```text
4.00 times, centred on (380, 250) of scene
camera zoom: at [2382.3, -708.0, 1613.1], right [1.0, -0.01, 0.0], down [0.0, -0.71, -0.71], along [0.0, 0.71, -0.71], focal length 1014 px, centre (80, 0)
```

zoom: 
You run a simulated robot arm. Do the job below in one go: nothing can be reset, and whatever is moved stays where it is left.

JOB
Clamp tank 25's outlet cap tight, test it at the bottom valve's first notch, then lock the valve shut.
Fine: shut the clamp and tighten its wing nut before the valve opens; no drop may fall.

— GIVEN TASK —
Lines that hold the word "shut" are the ones to return, every one of them.

— EXERCISE RESULT —
Clamp tank 25's outlet cap tight, test it at the bottom valve's first notch, then lock the valve shut.
Fine: shut the clamp and tighten its wing nut before the valve opens; no drop may fall.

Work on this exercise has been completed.